DCist’s highly subjective and hardly comprehensive guide to the most interesting movies playing around town in the coming week.

(500) Days of Summer

As the record-breaking first receipts roll in for advance sales and early screenings, it’s clear that 99.9% of you plan to spend your moviegoing time this weekend dressed up as golden snitches — or at least in the same movie houses as people who are. But there are surely a few folks out there looking for some alternative or additional programming to the adventures of The Boy Who Lived. (500) Days of Summer is one of the few movies brave enough to go up against the Potter juggernaut, hoping that the very specific niche market for quirky indie-esque romantic comedies with great soundtracks will be big enough for some modest success.

On the surface, the film’s pedigree doesn’t necessarily inspire confidence. “From the writers of The Pink Panther 2” doesn’t have a whole lot of cache in newspaper ads. What it does have going for it is casting. Zooey Deschanel — the face that launched a thousand indie fanboy crushes — plays the titular Summer, a girl who doesn’t believe in love. Which is a tough break for the guy who falls for her, played by Joseph Gordon-Levitt, who is quietly establishing himself as one of the finest actors of his generation (his upcoming turn as Cobra Commander in the reportedly awful G.I. Joe notwithstanding). Romantic comedies aren’t inherently bad; it only seems that way because they usually are that bad, and one need only look to classic rom-coms from Hollywood’s golden era to know that casting is key — a fact that seems lost on every person who keeps giving Matthew McConaughey’s abs starring roles.
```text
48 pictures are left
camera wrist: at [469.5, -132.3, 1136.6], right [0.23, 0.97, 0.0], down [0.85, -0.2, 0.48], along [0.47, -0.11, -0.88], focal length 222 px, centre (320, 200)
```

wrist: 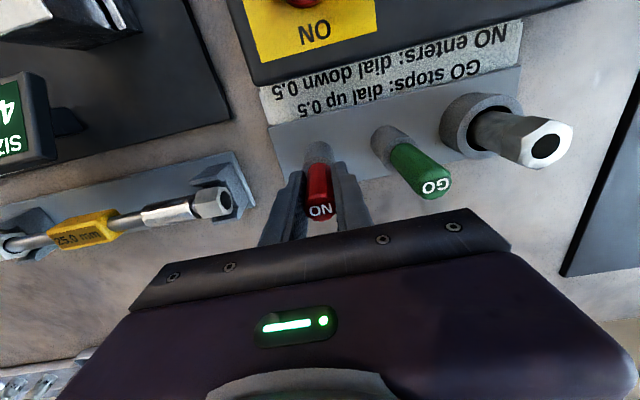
Summer looks to offer some light romantic summer pleasure, sans guilt.

View the trailer.
Opens tomorrow at Georgetown, Chinatown, and Bethesda Row.

Gene Screen: A Night of Film on Health and Genetics

A little farther off the beaten path, there’s a free mini-film festival tonight at E Street. The Genetic Alliance, a locally based non-profit health advocacy group, solicited entries for short films based on health and genetics, and from those submissions selected five films that will all screen tonight at 6:30. The selected films range from basic genetics primers to films about people suffering from specific genetic maladies. After all the films have screened, there will be a moderated panel discussion/Q&A with filmmakers from two of the films.

Tonight only at 6:30 p.m. at E Street Cinema.